Inktober, created in 2009 by artist Jake Parker, is a month-long drawing challenge where artists around the world draw one drawing per day for the entirety of October, and their sole limitation is that they use ink.
This is my first year attempting this drawing marathon. To help myself maintain interest throughout the month, I broke it down into smaller projects within the 31 days. Starting out with some free-style drawings, I then did a week drawing a comic page a day about an immortal cowboy riding a resurrected t-rex skeleton (why?), closing off the month with thirteen drawings based on James and the Giant Peach by Roald Dahl.

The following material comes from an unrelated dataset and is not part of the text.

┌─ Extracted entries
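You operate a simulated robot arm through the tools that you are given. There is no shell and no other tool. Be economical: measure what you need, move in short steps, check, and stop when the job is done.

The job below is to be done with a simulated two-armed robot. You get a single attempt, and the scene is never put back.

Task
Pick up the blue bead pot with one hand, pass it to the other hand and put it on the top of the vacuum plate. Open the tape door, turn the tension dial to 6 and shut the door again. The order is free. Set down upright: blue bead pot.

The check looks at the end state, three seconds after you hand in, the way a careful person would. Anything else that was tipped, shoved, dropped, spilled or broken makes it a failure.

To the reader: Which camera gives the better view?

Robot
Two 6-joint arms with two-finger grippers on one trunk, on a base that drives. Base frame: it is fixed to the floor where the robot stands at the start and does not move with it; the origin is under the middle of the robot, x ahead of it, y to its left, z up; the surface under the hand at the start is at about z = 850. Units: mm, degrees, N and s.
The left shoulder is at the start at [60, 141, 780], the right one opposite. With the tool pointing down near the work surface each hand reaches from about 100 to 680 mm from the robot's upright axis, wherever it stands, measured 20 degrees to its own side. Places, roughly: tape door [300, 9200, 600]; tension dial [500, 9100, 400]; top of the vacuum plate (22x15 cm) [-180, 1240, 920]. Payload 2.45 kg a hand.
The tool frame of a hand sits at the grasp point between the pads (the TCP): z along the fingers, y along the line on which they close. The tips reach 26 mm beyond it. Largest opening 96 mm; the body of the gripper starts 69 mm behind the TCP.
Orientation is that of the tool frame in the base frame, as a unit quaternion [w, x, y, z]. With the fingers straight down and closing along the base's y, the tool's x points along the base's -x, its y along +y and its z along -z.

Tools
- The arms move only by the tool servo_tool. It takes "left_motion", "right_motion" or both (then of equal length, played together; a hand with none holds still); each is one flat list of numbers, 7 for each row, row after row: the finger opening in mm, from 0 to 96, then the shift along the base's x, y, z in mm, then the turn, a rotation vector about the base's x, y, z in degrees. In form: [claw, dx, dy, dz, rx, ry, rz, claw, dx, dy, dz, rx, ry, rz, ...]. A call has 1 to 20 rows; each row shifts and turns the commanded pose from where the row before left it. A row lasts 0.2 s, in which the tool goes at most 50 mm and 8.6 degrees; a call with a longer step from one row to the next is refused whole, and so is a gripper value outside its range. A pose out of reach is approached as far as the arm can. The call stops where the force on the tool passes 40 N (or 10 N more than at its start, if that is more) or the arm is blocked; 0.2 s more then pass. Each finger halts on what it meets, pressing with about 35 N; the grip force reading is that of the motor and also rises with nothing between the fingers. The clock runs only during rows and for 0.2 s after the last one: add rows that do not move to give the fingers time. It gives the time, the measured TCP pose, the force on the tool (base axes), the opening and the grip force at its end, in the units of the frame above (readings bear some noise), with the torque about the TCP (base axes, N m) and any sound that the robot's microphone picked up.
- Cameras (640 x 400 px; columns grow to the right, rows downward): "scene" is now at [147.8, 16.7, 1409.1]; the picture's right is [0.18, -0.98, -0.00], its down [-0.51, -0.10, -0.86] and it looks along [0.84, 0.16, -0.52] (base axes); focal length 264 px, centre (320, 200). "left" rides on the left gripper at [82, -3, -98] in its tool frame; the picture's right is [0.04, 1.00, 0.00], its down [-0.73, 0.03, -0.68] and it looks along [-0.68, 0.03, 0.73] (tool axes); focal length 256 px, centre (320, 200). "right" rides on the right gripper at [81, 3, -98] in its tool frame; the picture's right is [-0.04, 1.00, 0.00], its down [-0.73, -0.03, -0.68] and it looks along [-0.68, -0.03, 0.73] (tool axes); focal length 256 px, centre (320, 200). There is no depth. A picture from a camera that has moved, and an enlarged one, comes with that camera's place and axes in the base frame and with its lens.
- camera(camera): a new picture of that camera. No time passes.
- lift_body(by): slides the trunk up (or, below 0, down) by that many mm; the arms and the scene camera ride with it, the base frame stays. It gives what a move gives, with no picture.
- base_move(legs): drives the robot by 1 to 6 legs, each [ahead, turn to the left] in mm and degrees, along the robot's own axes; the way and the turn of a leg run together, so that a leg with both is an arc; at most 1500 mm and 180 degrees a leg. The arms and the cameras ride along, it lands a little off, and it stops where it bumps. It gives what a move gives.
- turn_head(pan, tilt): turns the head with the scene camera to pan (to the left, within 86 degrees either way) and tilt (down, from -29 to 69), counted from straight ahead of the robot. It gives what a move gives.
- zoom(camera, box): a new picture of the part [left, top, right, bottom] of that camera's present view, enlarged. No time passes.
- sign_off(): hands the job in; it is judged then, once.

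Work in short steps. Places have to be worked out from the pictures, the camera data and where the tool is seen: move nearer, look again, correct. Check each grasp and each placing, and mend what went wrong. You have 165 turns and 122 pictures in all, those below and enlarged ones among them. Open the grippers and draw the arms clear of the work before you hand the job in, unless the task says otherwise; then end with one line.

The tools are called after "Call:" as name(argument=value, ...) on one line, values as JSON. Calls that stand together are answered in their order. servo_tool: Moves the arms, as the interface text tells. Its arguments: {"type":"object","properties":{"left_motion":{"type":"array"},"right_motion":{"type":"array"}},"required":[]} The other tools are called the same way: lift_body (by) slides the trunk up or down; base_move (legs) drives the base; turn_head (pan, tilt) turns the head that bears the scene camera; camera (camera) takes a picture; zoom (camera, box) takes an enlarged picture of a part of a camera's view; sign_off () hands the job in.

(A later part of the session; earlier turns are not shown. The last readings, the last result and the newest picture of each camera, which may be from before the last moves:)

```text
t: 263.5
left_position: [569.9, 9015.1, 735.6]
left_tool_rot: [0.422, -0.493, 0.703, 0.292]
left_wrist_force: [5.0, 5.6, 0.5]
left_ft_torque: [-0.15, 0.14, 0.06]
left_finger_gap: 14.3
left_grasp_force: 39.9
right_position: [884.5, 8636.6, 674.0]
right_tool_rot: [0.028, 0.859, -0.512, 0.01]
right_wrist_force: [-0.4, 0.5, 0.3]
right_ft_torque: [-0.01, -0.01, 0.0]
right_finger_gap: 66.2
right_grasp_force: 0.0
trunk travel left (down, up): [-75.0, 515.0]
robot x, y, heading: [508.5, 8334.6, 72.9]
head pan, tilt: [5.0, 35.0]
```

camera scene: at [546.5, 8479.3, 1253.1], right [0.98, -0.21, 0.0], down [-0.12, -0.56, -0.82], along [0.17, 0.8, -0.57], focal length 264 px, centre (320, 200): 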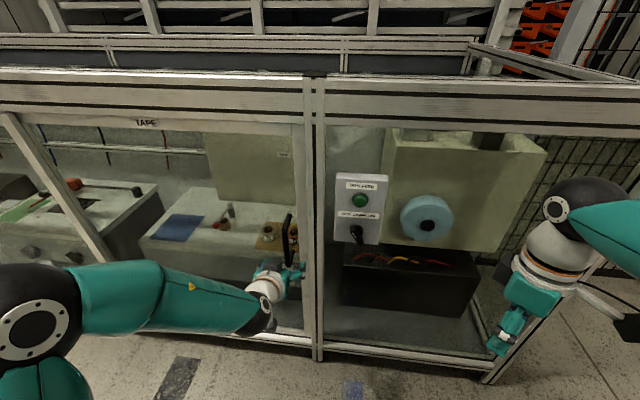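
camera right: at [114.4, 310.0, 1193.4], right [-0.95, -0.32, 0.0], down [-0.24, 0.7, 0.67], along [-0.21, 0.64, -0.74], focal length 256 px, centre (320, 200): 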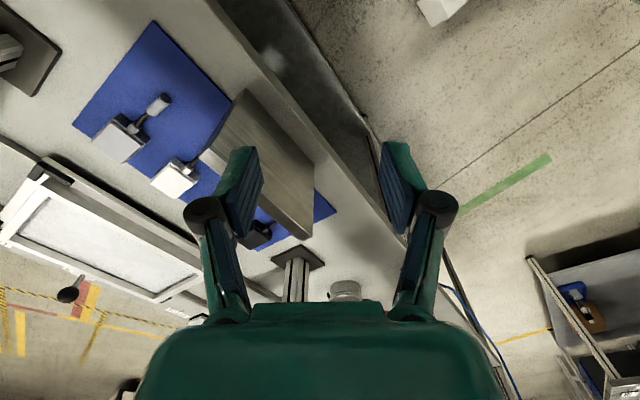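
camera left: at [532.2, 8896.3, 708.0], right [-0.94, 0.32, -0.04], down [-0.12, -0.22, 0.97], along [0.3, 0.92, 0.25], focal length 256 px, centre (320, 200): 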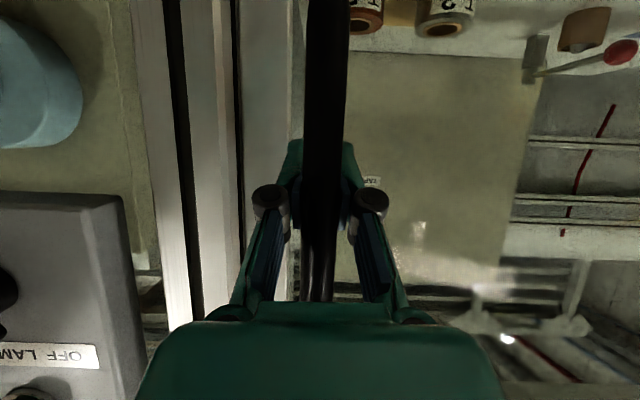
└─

Personally I found the first two weeks were easy. I sketched the base for each drawing the night before so that there was no pressure in figuring out what I was going to ink the next day. After the comic pages it became more difficult. In taking on the design challenge of drawing from a text I had to add time to read the next chapter, sketch concepts, do research, and ink. I also expected more from those drawings. I wanted them to be illustrations – something I could add to my portfolio- so for those ones it would often take an hour to research and sketch, half an hour to sketch, and another hour to ink (more with the centipede).
Around week three I hit a point where the excitement had worn off. It stopped feeling like a race. What was surprising was that, even without the excitement, it was actually easier to sit down at my drawing table and get to work. At that point it had become part of my routine.